No caso da adopção restrita, o adoptado ganha a posição de filho biológico respeito dos adoptantes. Mantêm-se, sem embargo, os direitos e obrigações do vínculo biológico, excluindo a potestade, que fica baixo a tutela dos pais adoptivos. O adoptado terá o sobrenome do adoptante, aliás possa optar por adicionar o biológico aos 18 anos.
É com o Decreto-Lei nº 190/92, de 3 de Setembro que o Acolhimento Familiar é institucionalizado legalmente em Portugal. O Acolhimento Familiar tem por objectivo “assegurar à criança ou jovem, um meio sócio-familiar adequado ao desenvolvimento da sua personalidade, em substituição da família natural, enquanto esta não disponha das devidas condições.” O artigo nº 1º, do mesmo Decreto-Lei, diz que as famílias de acolhimento destinam-se a “acolher, temporária e transitoriamente, crianças e jovens cuja família natural não esteja em condições de desempenhar a sua função educativa.”
A decisão de entregar uma criança a uma família de acolhimento prende-se com a necessidade de proteger a criança de situações de risco que podem assumir a forma de maus tratos físicos e/ou psicológicos, abuso sexual e qualquer forma de negligência ou desinteresse dos progenitores, quer episódicas ou permanentes.
As famílias de acolhimento dividem-se em duas modalidades: acolhimento familiar e colocação em família, cuja única diferença consiste na existência ou não de laços de parentesco entre a família que acolhe e a criança/jovem acolhido. Comum a estas duas formas de acolhimento familiar é a separação do grupo familiar de origem.
As famílias de acolhimento usufruem de uma compensação monetária, consubstanciada no subsídio de retribuição pelos serviços prestados e subsídio de manutenção (Artigo 14.º, ponto 2, alínea b). Despesas extraordinárias com saúde, transportes, equipamento escolar e outras, tais como educação, material escolar e de desgaste são também suportadas pelos serviços de enquadramento – Acção Social (Artigo 14.º, ponto 2, alínea d).

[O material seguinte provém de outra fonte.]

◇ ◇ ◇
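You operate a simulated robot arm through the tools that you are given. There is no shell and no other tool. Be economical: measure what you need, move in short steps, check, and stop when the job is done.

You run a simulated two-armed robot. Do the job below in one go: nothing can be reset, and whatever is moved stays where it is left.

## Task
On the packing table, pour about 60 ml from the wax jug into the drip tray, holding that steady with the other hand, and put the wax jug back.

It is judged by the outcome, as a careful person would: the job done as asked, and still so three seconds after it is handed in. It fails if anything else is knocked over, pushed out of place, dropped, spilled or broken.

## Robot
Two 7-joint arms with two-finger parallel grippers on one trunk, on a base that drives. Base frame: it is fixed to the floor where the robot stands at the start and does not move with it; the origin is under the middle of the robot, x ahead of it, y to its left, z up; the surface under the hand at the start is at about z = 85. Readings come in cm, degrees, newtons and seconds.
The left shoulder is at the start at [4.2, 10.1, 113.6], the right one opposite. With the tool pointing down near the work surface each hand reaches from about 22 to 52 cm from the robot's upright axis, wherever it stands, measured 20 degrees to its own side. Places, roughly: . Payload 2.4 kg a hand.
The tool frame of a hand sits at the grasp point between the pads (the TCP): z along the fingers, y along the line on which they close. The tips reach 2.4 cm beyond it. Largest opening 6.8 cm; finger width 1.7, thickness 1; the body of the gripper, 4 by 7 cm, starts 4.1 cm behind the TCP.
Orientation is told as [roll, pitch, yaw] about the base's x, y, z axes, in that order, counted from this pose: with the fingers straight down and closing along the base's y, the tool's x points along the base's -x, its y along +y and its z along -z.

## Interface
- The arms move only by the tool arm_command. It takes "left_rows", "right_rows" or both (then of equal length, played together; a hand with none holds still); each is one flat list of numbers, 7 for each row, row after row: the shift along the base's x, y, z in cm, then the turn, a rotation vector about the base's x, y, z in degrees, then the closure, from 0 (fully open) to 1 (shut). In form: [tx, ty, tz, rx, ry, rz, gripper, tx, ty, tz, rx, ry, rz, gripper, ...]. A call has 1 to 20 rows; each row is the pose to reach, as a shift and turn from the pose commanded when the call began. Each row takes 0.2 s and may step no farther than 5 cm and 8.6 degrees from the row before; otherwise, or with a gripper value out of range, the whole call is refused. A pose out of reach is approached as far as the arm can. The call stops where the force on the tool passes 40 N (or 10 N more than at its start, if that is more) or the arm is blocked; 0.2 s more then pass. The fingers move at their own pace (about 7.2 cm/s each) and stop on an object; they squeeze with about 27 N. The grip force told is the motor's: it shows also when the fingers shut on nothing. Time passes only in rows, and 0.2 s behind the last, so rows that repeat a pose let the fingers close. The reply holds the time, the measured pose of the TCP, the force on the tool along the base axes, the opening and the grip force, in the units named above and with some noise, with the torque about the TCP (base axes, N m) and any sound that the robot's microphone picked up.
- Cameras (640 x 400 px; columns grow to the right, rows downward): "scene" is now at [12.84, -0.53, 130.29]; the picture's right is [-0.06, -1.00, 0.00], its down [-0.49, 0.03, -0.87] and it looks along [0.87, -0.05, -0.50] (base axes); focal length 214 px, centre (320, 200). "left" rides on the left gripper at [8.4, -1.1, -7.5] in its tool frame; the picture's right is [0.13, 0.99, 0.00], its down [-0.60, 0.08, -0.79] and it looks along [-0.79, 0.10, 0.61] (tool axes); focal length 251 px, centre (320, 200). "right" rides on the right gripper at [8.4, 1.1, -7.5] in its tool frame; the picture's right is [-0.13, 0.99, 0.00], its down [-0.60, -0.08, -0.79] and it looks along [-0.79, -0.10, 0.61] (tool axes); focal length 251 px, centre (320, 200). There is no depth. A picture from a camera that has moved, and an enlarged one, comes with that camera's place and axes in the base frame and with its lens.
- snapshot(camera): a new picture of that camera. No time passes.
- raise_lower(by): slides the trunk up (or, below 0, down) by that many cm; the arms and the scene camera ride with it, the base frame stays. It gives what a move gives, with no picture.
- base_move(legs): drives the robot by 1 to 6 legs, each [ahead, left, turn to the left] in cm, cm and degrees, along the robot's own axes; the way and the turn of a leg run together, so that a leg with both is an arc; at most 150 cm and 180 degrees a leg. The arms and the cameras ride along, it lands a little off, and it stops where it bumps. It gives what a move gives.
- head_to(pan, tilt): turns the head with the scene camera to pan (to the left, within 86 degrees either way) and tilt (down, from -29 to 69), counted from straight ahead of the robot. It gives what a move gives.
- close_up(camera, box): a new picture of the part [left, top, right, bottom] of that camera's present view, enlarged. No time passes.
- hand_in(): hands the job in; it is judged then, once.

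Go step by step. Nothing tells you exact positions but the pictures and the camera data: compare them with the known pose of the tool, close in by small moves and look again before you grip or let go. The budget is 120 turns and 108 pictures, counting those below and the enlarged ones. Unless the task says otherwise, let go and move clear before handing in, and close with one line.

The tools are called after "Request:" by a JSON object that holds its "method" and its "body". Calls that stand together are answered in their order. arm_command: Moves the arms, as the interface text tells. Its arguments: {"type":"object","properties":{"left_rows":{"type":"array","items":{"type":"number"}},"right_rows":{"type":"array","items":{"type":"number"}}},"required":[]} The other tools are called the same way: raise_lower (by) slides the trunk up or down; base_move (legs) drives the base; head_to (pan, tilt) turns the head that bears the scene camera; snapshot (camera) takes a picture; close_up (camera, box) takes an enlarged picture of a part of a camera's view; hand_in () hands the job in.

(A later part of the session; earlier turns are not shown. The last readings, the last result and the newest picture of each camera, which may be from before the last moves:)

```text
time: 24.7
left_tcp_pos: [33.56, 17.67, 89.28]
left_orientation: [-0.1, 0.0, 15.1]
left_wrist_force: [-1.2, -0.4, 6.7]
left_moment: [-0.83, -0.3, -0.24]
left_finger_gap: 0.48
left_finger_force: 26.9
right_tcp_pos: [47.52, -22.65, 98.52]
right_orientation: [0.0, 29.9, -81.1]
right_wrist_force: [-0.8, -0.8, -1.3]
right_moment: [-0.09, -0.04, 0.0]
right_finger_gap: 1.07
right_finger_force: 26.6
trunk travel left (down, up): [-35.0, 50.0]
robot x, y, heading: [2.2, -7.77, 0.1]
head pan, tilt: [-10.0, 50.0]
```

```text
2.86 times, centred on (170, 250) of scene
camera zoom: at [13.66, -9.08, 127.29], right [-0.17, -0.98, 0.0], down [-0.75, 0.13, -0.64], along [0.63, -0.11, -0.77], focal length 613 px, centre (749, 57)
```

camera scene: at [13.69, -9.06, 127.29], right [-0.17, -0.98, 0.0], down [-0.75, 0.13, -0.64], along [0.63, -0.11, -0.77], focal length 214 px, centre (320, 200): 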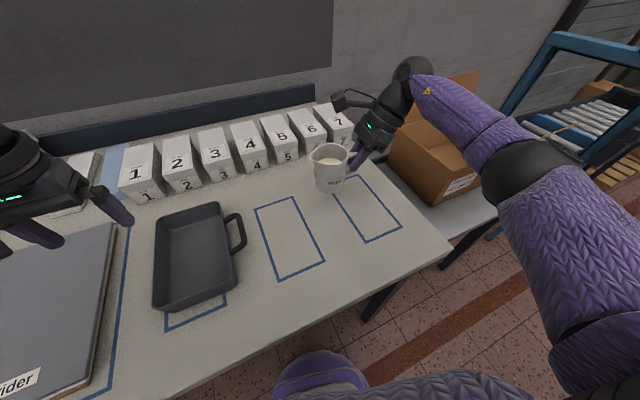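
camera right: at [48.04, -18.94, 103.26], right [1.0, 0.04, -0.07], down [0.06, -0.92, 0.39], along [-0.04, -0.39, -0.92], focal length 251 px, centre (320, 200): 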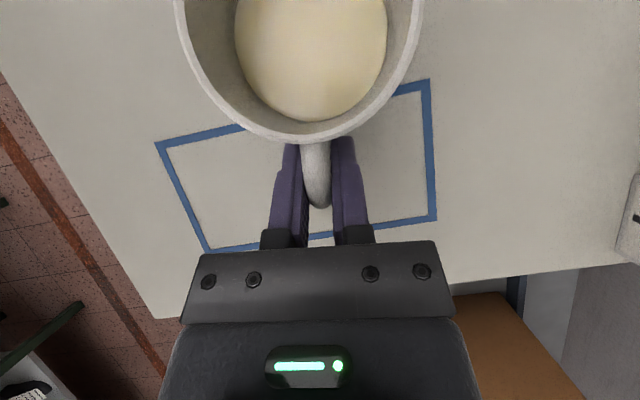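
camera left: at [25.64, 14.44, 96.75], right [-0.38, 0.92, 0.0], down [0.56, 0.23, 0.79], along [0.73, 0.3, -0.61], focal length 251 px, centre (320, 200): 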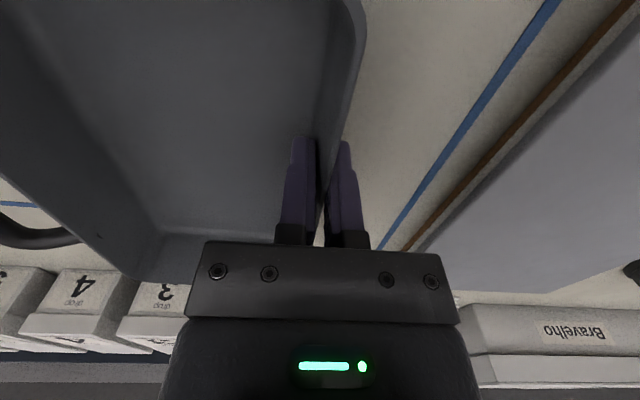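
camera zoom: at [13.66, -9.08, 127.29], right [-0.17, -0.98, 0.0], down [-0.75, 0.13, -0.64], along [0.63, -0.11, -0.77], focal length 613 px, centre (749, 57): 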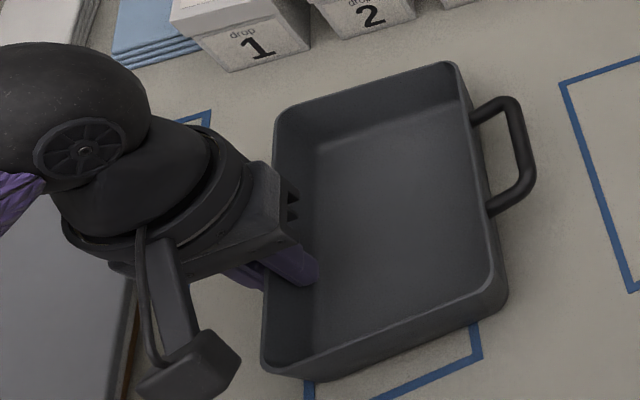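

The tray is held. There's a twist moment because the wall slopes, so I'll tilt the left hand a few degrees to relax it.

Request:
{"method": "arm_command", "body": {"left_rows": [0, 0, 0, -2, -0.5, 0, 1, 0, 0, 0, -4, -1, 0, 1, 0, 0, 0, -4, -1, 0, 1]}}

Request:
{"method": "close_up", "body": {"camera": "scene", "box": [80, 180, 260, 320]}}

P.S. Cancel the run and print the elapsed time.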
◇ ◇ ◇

2.3. Adopção: perspectiva social e psicológica

É pedido às famílias adoptivas e por elas próprias desejado, o estabelecimento de vínculos e de um sentimento de pertença que se prolongue no tempo, mesmo através de gerações. Se bem que só se possa chamar família adoptiva após o adoptado estar adoptado, o período que antecede essa etapa é fulcral, e podemos dizer que antes de se ser uma família adoptiva já o era, devido aos vários momentos que ocorrem desde o primeiro contacto com a criança até à legalização da situação.
Dois aspectos são essenciais: a aceitação das diferenças por parte de todos os elementos da família nuclear e de origem, se for o caso; e o controlo extra-familiar, tal como o processo de avaliação e controlo sob a alçada dos Serviços de Acção Social. São contextos que com tais dificuldades e particularidades, são fontes de stress. Assim torna-se importante detectar as competências destas famílias, que suportes têm e utilizam para sustentar a dinâmica familiar. Assim mais importante do que detectar todas as etapas, fases e dificuldades e alegrias, é fundamental detectar como estas famílias reagem, como agem, como pensam, enfim, como são e o que têm em comum estas pessoas. Adivinhando alguns problemas das famílias adoptivas:
 O medo de um dia ser preterido em favor dos pais biológicos/ força do vínculo afectivo versus força do vínculo biológico
 Temor da herança biológica/ dúvidas relativas ao património genético
 Negação de dificuldades
 Medo de perderem a criança no período de pré-adopção
 Desejo de não voltarem a repetir a experiência

3. Considerações sobre o método de pesquisa

3.1. O tema e a pergunta inicial

A pergunta inicial da pesquisa poder-se-ia enunciar do seguinte jeito: Que características tem a família adoptante, com filhos biológicos, que a torna sensível e disponível para a adopção? A grande motivação para a adopção e que abrange a maioria dos casos é a infertilidade do casal. Estes impossibilitados de constituírem uma família tradicional, constituída pelos progenitores e filhos biológicos, encontram na adopção a alternativa. Mas nem todos os casos têm este cenário familiar, há aqueles casais que tendo filhos biológicos abraçam a adopção com tanta determinação como os pais que só se vêm realizados por ela.
Mas se o cenário destas famílias não é a infertilidade, qual é? Será que existem características comuns entre os adoptantes que já tinham filhos, assim como a característica da infertilidade unem os que por isso mesmo adoptam. Que tipo de motivações escondem estas famílias? Partindo do pressuposto que existirá algo em comum entre as famílias que adoptam não pela impossibilidade de terem filhos, mas devido a outras motivações, pretendemos saber porque estão dispostas a adoptar, o que as torna sensíveis à adopção e que características têm, que tipo de família constituíram. A família adoptiva é uma “Nova Forma de Família” por oposição à “Família Tradicional”, por isso mesmo que tipo de noção de família emerge, destas famílias que não procuram reconstituir a família tradicional, como no caso da infertilidade acontece, mas enveredam espontaneamente por um novo tipo de família, socialmente diferente do “natural” e “tradicional”.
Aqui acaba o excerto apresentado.